> **Exercise prompt**
Return each line containing the string "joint".

----

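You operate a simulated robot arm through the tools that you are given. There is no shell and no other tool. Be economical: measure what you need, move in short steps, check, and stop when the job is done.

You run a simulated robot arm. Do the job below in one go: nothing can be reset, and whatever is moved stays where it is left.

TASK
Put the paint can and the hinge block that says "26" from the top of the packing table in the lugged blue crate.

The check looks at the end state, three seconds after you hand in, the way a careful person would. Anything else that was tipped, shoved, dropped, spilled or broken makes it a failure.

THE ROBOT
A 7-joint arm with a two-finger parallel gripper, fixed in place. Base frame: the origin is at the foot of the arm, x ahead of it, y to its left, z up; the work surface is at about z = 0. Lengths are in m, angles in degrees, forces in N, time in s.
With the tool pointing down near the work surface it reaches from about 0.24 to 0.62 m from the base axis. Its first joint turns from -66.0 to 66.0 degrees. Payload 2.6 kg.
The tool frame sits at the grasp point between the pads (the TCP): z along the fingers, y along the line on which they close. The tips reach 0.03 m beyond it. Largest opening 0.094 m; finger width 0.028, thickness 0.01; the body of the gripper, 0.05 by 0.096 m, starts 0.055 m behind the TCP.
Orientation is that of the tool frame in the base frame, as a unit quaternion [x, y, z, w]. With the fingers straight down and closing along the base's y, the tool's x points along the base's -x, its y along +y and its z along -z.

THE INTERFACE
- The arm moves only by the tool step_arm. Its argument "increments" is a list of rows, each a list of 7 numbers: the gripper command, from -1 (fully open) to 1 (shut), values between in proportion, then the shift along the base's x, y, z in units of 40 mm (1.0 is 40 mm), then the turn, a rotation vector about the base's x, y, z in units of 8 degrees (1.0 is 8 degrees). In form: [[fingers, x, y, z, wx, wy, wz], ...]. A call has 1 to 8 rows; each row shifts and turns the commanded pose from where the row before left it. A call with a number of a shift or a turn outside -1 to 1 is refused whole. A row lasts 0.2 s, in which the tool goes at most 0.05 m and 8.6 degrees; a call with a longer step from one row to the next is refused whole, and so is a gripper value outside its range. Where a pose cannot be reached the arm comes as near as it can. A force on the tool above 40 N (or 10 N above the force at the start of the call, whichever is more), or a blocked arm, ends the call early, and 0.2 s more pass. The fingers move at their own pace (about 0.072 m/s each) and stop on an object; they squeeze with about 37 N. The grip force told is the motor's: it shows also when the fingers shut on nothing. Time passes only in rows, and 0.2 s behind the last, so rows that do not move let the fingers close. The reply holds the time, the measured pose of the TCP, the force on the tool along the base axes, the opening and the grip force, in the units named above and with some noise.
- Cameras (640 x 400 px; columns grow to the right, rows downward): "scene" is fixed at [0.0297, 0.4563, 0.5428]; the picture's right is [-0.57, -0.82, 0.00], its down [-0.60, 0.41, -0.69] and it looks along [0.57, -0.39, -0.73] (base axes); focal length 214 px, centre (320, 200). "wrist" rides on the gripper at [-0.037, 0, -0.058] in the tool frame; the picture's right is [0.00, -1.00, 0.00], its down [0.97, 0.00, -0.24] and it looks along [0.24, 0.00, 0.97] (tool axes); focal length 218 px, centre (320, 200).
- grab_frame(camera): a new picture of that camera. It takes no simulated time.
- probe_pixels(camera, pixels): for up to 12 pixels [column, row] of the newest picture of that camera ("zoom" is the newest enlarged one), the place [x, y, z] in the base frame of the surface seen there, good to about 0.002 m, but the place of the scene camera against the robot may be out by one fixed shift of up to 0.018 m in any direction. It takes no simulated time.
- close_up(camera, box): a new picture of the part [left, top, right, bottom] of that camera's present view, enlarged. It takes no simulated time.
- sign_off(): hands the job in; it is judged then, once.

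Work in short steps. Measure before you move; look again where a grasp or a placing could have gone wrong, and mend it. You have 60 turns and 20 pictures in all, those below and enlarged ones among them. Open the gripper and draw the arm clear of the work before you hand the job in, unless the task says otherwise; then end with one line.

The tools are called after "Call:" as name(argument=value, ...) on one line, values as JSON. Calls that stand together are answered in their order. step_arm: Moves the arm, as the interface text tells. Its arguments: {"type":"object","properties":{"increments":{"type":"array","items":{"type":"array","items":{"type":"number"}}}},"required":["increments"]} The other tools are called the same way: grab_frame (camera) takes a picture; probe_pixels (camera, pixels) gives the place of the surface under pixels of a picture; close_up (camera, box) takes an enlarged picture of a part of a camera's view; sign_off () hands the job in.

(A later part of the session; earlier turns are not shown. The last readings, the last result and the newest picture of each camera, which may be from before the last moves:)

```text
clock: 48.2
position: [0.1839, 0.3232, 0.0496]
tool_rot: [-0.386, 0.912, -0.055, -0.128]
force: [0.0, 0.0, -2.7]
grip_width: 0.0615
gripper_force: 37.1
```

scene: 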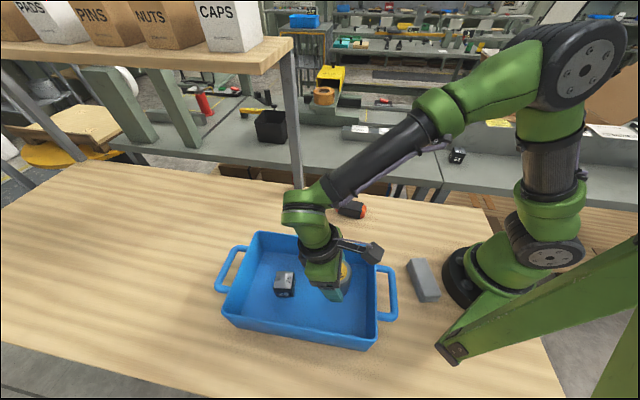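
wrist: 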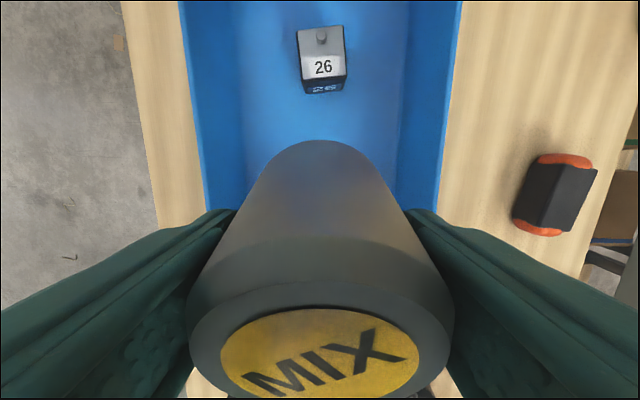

----

> **Full output**
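A 7-joint arm with a two-finger parallel gripper, fixed in place. Base frame: the origin is at the foot of the arm, x ahead of it, y to its left, z up; the work surface is at about z = 0. Lengths are in m, angles in degrees, forces in N, time in s.
With the tool pointing down near the work surface it reaches from about 0.24 to 0.62 m from the base axis. Its first joint turns from -66.0 to 66.0 degrees. Payload 2.6 kg.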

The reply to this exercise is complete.